Carrier bag tax - coming to a retail establishment near you
We all know carrier bags are the source of all evil, after all the Government have been telling us so through the reusing bags campaign since 2006. And it has been working, the number of bags used in the UK have fallen year on year- until now. New figures show that the number of bags used between June 2010 and May 2011 actually rose by five per cent from 6.5 billion to 6.8 billion. The recycling minister is not pleased, and with Wales’ 5p per bag tax scheduled to come in on 1 October, could we see a similar move in the rest of the UK?
The number of bags counted included reusable cotton, jute and ‘bags for life’ but single use carrier bags, that are most blamed for litter, went up in the UK by five per cent to 6.4 billion, despite falling 40 per cent in the previous five years. Overall bag numbers fell by 37 per cent in the previous five years.
So what went wrong? Well, no one knows. Some say the increase is down to shoppers buying more resusables, others suggest that the ordinary man on the street suffering under the recession can’t afford to buy a reusable bag. Either way, these figures are playing right into the hand of carrier bag tax proponents.
The Welsh assembly have already passed a carrier bag tax of 5p per bag, which will become effective on 1 October. Use of single use carrier bags in Wales over the same period was 12 per cent lower than the rest of the UK.
John Griffiths, the Welsh Environment Minister, gloated “These figures show a real difference between carrier bag use in Wales and that in other parts of the UK where no mandatory charge is planned. This proves that the carrier bag charge...is the only way to ensure a real and lasting reduction in the use of carrier bags.” His argument is that shoppers in Wales and the rest of England are equally aware of the environmental and litter issues of carrier bags, but it is only the threat of the tax that is now effectively changing people’s behaviour.

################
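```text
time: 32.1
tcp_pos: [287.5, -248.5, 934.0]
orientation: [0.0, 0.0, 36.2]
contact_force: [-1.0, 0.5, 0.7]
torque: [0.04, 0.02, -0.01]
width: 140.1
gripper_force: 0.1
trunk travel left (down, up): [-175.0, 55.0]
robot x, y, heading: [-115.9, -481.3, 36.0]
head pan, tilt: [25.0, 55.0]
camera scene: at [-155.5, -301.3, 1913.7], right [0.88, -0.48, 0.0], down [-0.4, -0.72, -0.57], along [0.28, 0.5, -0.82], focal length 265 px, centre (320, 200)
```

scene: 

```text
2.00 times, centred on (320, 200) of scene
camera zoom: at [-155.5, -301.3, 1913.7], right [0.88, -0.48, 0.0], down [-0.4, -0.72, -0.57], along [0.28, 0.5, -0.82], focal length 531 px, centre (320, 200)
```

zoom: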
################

Lord Henley, the Government’s Recycling Minister*, grumbled “This isn’t good enough. Retailers need to take responsibility and lift their game to cut down on the number of single use carrier bags they hand out. If results do not improve we will consider additional measures to make this happen, including legislation," he said. As we can (probably) assume the legislation her refers to is unlikely to be the handing out of ASBOs to non-resusable shoppers, this is a real threat of a UK wide carrier bag tax.
But are consumers in the wider UK ready or willing to change, even with a tax? Some retailers have already started charging for carrier bags, either because they are a luxury not handed out willy nilly at no-frills stores such as Aldi, or as part of a commitment to the environment like Marks and Spencer, who donated £3million to environmental causes earlier this year. But retailer TK Maxx, who levied a minimum 2p charge for carrier bags in 2008, which apparently reduced plastic bag use by 73% has now reintroduced free bags into its stores, after asking customers what they thought. Like they were going to say ‘Yes, please charge me for something I can get free elsewhere’.
So what do you think? Is a tax the only way to punish non-reusers, or do you reuse your bags in a different way, eg as bin liners? Do you even care?
*was anyone else surprised that there is even a job title of Recycling Minister?